---------- PASSAGE GIVEN

Other literature makes much of the moon as an astronomical feature. The deity is referred to in terms characteristic of the celestial body, e.g., radiant, shining, and much is made of the moon’s path and cycle, which were also keenly observed for omens of the future.
No doubt this divinatory role was also connected to the moon god’s ability to illuminate darkness. Both the moon god and the sun god are praised together in a further text in which they are associated with issuing laws and verdicts, the determination of destinies, and the announcements of omens.
Canaan
Yarikh (also written as Jerah, Jarah, or Jorah) is a moon god in Canaanite religion whose epithets are “illuminator of the heavens”‘, “illuminator of the myriads of stars” and “lord of the sickle”. The latter epithet may come from the appearance of the crescent moon.
Yarikh was recognized as the provider of nightly dew, and married to the goddess Nikkal, his moisture causing her orchards to bloom in the desert. The city of Jericho was a center of his worship, and its name may derive from the name Yarikh, or from the Cannanite word for moon, Yareaẖ.
Nikkal is a goddess of Ugarit/Canaan and later of Phoenicia. She is a goddess of orchards, whose name means “Great Lady and Fruitful” and derives from Akkadian / West Semitic “´Ilat ´Inbi” meaning “Goddess of Fruit”.
She is daughter of Khirkhibi, the Summer’s King, and is married to the moon god Yarikh, who gave her necklaces of lapis-lazuli. Their marriage is lyrically described in the Ugaritic text “Nikkal and the Kathirat”. She may have been feted in late summer when tree fruits had been finally harvested. Her Sumerian equivalent is the goddess Ningal (“Great Lady/Queen”), the mother of Inanna and Ereshkigal.
Ningal was the daughter of Enki and Ningikurga, the daughter of An and Nammu, and the consort of the moon god Nanna by whom she bore Utu the sun god, Inanna, and in some texts, Ishkur. She is chiefly recognised at Ur, and was probably first worshipped by cow-herders in the marsh lands of southern Mesopotamia.

--------------------
---------- SOURCE EXCERPT

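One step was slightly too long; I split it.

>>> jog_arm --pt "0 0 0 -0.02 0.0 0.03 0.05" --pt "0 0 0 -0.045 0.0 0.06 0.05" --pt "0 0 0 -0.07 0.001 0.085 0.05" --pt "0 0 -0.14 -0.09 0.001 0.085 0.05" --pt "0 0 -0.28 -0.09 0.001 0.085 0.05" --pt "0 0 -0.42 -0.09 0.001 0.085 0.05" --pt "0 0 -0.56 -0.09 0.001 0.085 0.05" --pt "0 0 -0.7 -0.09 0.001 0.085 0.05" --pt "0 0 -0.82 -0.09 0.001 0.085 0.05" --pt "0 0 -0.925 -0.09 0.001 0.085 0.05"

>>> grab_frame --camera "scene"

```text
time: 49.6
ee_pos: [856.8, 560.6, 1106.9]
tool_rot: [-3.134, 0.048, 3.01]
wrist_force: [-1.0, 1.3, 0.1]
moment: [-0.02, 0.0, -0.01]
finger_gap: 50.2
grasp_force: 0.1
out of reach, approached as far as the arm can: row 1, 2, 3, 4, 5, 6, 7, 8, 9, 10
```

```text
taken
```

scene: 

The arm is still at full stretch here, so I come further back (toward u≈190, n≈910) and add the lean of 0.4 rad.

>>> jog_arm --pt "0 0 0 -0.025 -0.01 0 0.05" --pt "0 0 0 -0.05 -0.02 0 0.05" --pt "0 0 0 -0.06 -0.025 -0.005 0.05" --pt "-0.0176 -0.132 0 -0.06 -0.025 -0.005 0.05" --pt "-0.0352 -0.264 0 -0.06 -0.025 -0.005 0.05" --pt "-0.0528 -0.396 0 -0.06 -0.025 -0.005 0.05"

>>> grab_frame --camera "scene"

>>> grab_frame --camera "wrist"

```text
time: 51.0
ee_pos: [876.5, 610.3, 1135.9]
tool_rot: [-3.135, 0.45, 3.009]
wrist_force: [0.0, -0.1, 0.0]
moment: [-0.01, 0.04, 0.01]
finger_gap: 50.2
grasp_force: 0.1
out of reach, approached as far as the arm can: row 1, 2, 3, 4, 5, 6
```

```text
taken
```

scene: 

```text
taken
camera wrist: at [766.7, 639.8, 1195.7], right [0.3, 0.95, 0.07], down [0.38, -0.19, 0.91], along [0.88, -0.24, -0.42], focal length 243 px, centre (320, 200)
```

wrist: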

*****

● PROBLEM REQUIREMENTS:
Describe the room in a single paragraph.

--------------------

● PROBLEM REQUIREMENTS:
Produce the text that comes next in the passage given.

● EXERCISE ANSWER:
Egypt
Iah (Yah, Jah, Jah(w), Joh or Aah) is a lunar deity in ancient Egyptian religion. His name simply means “Moon”. By the New Kingdom, he was less prominent than other gods with lunar connections, Thoth and Khonsu. As a result of the functional connection between them he could be identified with either of those deities.
He was sometimes considered an adult form of Khonsu and was increasingly absorbed by him. Iah continued to appear in amulets and occasional other representations, similar to Khonsu in appearance, with the same lunar symbols on his head and occasionally the same tight garments. He differed in usually wearing a full wig instead of a child’s sidelock, and sometimes the Atef topped by another symbol. As time went on, Iah also became Iah-Djuhty, meaning “god of the new moon.”
Iah was also assimilated with Osiris, god of the dead, perhaps because, in its monthly cycle, the moon appears to renew itself. Iah also seems to have assumed the lunar aspect of Thoth, god of knowledge, writing and calculation; the segments of the moon were used as fractional symbols in writing.
Khonsu is the Ancient Egyptian god of the moon. His name means “traveller”, and this may relate to the nightly travel of the moon across the sky. Along with Thoth he marked the passage of time. Khonsu was instrumental in the creation of new life in all living creatures. At Thebes he formed part of a family triad (the “Theban Triad”) with Mut as his mother and Amun his father.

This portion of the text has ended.